I think a majority of exercise is boring and hence why I struggle. I have the opposite problem, I have a very young child and that makes it hard to find time to exercise. I started working out after he goes to bed at 8pm. It is not my ideal time but way better than no exercise at all. I am limited to only what I can do in my living room.
Ugh, I HATE running. I don't get it. I like biking because I can read while doing it! Or, even better, dance classes. I do some aerial dance forms that really take a lot of upper-body strength, so I get a good mixture of strength training and cardio from them!
You're definitely not alone! I need to spend more time on my hair and make up too. I went to Sephora a couple months ago and got some awesome make up but it was expensive so I only have a few things. I should really get another shade of eyeshadow at the very least. I've fallen into the habit of just putting my hair in a pony tail lately. Your post has inspired me to make an appointment for a hair cut next week!
I have some good summer clothes but I think I need to pick up a skirt and some shorts that fit a little better. Mine are kind of baggy which is really not attractive. I don't have much butt to begin with so I need something a little tight! I think it does get easier. It has gotten easier for me at least even though I still struggle some.

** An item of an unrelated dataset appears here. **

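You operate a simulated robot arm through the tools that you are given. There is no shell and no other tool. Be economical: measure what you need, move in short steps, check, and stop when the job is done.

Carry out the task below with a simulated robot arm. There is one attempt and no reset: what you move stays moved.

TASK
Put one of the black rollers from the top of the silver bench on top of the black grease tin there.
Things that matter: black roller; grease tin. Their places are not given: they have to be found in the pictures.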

I definitely feel WAY better about myself and my body since losing some extra weight. I'm 5ft 2in (ish) and just got down to 115. It's hard work but so worth it. I feel amazing both physically and emotionally when looking at my reflection. Sure, my tummy isn't as flat or toned as it used to be but that's just the way I've changed since getting a little older and having a kid.
I can't really pinpoint what happened. Growing up, I was the girl who took too long in the bathroom to do her hair and make-up. For many years, I could not leave the house without my make-up and hair being done.
I think part of it is that I am not much of a morning person anymore now that I am alone taking care of my very young son; I think the other part is that maybe I need to try something new to spice things up or possibly depression.
But when I add something to my plate like exercise, I seem to drop something else off the plate and hence not improving in all areas but rather take turns. Not good.
Good idea about the blogs.
I have learned to be lazy and fabulous when it comes to hair and make up.
I watched YouTube videos about easy braiding and I can now French braid easy cute designs in 5 mins if I am behind. I have never worn much makeup on a daily basis. I use some mineral powder, a shimmery nude eye shadow and mascara.
I am focusing on getting fit. My diet is good, but not great. I am making small changes a little at a time.
I feel pretty good about my progress.